> _Short task_: Copy out the data exactly, leaving the pictures behind.

> _Information supplied_:
## start
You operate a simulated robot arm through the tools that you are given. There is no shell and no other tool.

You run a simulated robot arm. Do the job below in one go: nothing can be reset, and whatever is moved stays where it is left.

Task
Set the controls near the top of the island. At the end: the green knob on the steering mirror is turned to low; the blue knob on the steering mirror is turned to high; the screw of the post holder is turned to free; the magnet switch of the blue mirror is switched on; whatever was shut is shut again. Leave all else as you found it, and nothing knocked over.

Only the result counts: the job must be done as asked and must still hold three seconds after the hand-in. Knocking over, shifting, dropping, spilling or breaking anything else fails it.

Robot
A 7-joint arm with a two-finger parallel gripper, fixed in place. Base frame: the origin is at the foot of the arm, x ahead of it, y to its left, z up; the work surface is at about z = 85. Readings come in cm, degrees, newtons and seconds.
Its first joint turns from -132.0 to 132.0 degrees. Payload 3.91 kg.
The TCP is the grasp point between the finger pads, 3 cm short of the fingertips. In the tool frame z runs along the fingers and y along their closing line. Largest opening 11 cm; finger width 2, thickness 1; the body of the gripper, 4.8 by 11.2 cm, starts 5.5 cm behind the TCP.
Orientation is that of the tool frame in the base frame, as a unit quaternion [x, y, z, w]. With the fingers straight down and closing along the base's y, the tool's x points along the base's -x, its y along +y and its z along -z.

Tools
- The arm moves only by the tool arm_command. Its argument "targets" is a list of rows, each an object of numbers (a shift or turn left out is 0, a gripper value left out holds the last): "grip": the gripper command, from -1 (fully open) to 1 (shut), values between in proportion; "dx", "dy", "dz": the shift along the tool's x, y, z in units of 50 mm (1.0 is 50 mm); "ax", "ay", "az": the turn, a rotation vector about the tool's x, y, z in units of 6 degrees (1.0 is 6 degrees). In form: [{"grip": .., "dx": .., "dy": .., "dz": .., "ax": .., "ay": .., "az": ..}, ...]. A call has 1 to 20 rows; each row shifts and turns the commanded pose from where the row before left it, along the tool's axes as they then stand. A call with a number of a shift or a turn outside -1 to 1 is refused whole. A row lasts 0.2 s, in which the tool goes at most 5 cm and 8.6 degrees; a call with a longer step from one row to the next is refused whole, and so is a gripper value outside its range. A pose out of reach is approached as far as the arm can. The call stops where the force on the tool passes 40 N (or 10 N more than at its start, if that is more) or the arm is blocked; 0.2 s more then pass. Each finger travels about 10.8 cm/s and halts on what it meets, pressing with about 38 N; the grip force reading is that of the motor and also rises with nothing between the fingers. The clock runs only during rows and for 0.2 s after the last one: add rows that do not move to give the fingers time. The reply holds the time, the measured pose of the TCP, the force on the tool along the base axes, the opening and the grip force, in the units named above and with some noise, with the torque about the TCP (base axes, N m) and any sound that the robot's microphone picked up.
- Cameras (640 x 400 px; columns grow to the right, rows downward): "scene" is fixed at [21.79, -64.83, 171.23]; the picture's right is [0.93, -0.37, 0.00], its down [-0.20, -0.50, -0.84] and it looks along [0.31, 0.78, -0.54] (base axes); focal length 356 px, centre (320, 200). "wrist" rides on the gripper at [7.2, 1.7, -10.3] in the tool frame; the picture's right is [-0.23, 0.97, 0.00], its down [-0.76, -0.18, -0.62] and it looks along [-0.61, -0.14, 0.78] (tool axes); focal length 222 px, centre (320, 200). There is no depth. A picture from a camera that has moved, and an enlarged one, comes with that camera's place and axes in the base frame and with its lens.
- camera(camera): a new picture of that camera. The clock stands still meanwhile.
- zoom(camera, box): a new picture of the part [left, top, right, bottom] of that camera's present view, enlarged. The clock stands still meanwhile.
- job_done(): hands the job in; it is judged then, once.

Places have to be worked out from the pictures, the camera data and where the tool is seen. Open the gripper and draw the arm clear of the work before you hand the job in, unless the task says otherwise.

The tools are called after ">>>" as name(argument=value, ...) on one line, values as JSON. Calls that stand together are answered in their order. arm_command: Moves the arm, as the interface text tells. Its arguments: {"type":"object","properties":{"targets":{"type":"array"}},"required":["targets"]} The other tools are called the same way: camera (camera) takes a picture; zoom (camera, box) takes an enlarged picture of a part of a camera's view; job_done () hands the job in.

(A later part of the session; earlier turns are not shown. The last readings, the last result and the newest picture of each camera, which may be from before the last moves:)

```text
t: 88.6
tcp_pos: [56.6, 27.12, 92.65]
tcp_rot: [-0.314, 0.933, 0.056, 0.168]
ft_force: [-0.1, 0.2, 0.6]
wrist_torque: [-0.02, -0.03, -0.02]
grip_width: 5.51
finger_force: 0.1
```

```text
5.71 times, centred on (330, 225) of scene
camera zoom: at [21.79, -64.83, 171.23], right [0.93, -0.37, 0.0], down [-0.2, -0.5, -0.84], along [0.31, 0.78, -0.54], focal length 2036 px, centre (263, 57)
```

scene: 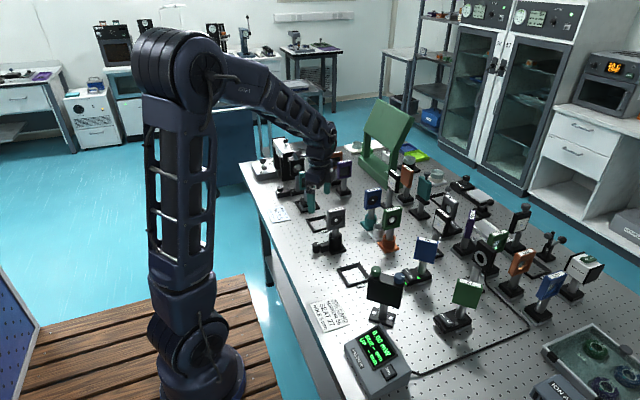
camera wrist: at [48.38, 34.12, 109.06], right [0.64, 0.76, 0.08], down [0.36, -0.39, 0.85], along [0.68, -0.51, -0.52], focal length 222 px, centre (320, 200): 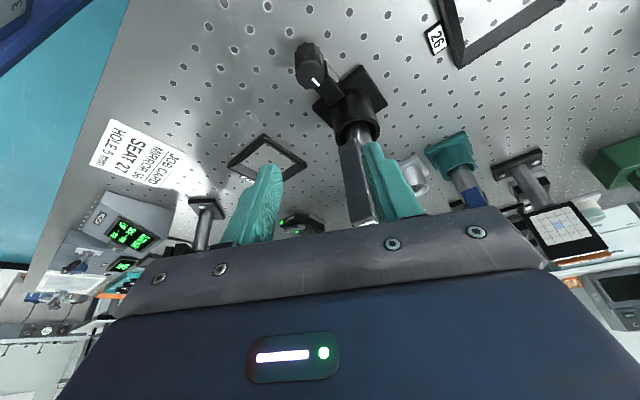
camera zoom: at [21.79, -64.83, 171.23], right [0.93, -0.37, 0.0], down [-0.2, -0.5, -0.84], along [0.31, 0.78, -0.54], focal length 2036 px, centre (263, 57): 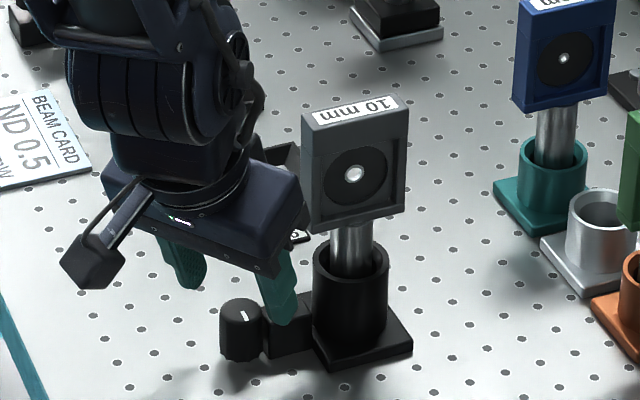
## end
> _Task answer_:
You operate a simulated robot arm through the tools that you are given. There is no shell and no other tool.

You run a simulated robot arm. Do the job below in one go: nothing can be reset, and whatever is moved stays where it is left.

Task
Set the controls near the top of the island. At the end: the green knob on the steering mirror is turned to low; the blue knob on the steering mirror is turned to high; the screw of the post holder is turned to free; the magnet switch of the blue mirror is switched on; whatever was shut is shut again. Leave all else as you found it, and nothing knocked over.

Only the result counts: the job must be done as asked and must still hold three seconds after the hand-in. Knocking over, shifting, dropping, spilling or breaking anything else fails it.

Robot
A 7-joint arm with a two-finger parallel gripper, fixed in place. Base frame: the origin is at the foot of the arm, x ahead of it, y to its left, z up; the work surface is at about z = 85. Readings come in cm, degrees, newtons and seconds.
Its first joint turns from -132.0 to 132.0 degrees. Payload 3.91 kg.
The TCP is the grasp point between the finger pads, 3 cm short of the fingertips. In the tool frame z runs along the fingers and y along their closing line. Largest opening 11 cm; finger width 2, thickness 1; the body of the gripper, 4.8 by 11.2 cm, starts 5.5 cm behind the TCP.
Orientation is that of the tool frame in the base frame, as a unit quaternion [x, y, z, w]. With the fingers straight down and closing along the base's y, the tool's x points along the base's -x, its y along +y and its z along -z.

Tools
- The arm moves only by the tool arm_command. Its argument "targets" is a list of rows, each an object of numbers (a shift or turn left out is 0, a gripper value left out holds the last): "grip": the gripper command, from -1 (fully open) to 1 (shut), values between in proportion; "dx", "dy", "dz": the shift along the tool's x, y, z in units of 50 mm (1.0 is 50 mm); "ax", "ay", "az": the turn, a rotation vector about the tool's x, y, z in units of 6 degrees (1.0 is 6 degrees). In form: [{"grip": .., "dx": .., "dy": .., "dz": .., "ax": .., "ay": .., "az": ..}, ...]. A call has 1 to 20 rows; each row shifts and turns the commanded pose from where the row before left it, along the tool's axes as they then stand. A call with a number of a shift or a turn outside -1 to 1 is refused whole. A row lasts 0.2 s, in which the tool goes at most 5 cm and 8.6 degrees; a call with a longer step from one row to the next is refused whole, and so is a gripper value outside its range. A pose out of reach is approached as far as the arm can. The call stops where the force on the tool passes 40 N (or 10 N more than at its start, if that is more) or the arm is blocked; 0.2 s more then pass. Each finger travels about 10.8 cm/s and halts on what it meets, pressing with about 38 N; the grip force reading is that of the motor and also rises with nothing between the fingers. The clock runs only during rows and for 0.2 s after the last one: add rows that do not move to give the fingers time. The reply holds the time, the measured pose of the TCP, the force on the tool along the base axes, the opening and the grip force, in the units named above and with some noise, with the torque about the TCP (base axes, N m) and any sound that the robot's microphone picked up.
- Cameras (640 x 400 px; columns grow to the right, rows downward): "scene" is fixed at [21.79, -64.83, 171.23]; the picture's right is [0.93, -0.37, 0.00], its down [-0.20, -0.50, -0.84] and it looks along [0.31, 0.78, -0.54] (base axes); focal length 356 px, centre (320, 200). "wrist" rides on the gripper at [7.2, 1.7, -10.3] in the tool frame; the picture's right is [-0.23, 0.97, 0.00], its down [-0.76, -0.18, -0.62] and it looks along [-0.61, -0.14, 0.78] (tool axes); focal length 222 px, centre (320, 200). There is no depth. A picture from a camera that has moved, and an enlarged one, comes with that camera's place and axes in the base frame and with its lens.
- camera(camera): a new picture of that camera. The clock stands still meanwhile.
- zoom(camera, box): a new picture of the part [left, top, right, bottom] of that camera's present view, enlarged. The clock stands still meanwhile.
- job_done(): hands the job in; it is judged then, once.

Places have to be worked out from the pictures, the camera data and where the tool is seen. Open the gripper and draw the arm clear of the work before you hand the job in, unless the task says otherwise.

The tools are called after ">>>" as name(argument=value, ...) on one line, values as JSON. Calls that stand together are answered in their order. arm_command: Moves the arm, as the interface text tells. Its arguments: {"type":"object","properties":{"targets":{"type":"array"}},"required":["targets"]} The other tools are called the same way: camera (camera) takes a picture; zoom (camera, box) takes an enlarged picture of a part of a camera's view; job_done () hands the job in.

(A later part of the session; earlier turns are not shown. The last readings, the last result and the newest picture of each camera, which may be from before the last moves:)

```text
t: 88.6
tcp_pos: [56.6, 27.12, 92.65]
tcp_rot: [-0.314, 0.933, 0.056, 0.168]
ft_force: [-0.1, 0.2, 0.6]
wrist_torque: [-0.02, -0.03, -0.02]
grip_width: 5.51
finger_force: 0.1
```

```text
5.71 times, centred on (330, 225) of scene
camera zoom: at [21.79, -64.83, 171.23], right [0.93, -0.37, 0.0], down [-0.2, -0.5, -0.84], along [0.31, 0.78, -0.54], focal length 2036 px, centre (263, 57)
```

scene: 
camera wrist: at [48.38, 34.12, 109.06], right [0.64, 0.76, 0.08], down [0.36, -0.39, 0.85], along [0.68, -0.51, -0.52], focal length 222 px, centre (320, 200): 
camera zoom: at [21.79, -64.83, 171.23], right [0.93, -0.37, 0.0], down [-0.2, -0.5, -0.84], along [0.31, 0.78, -0.54], focal length 2036 px, centre (263, 57): 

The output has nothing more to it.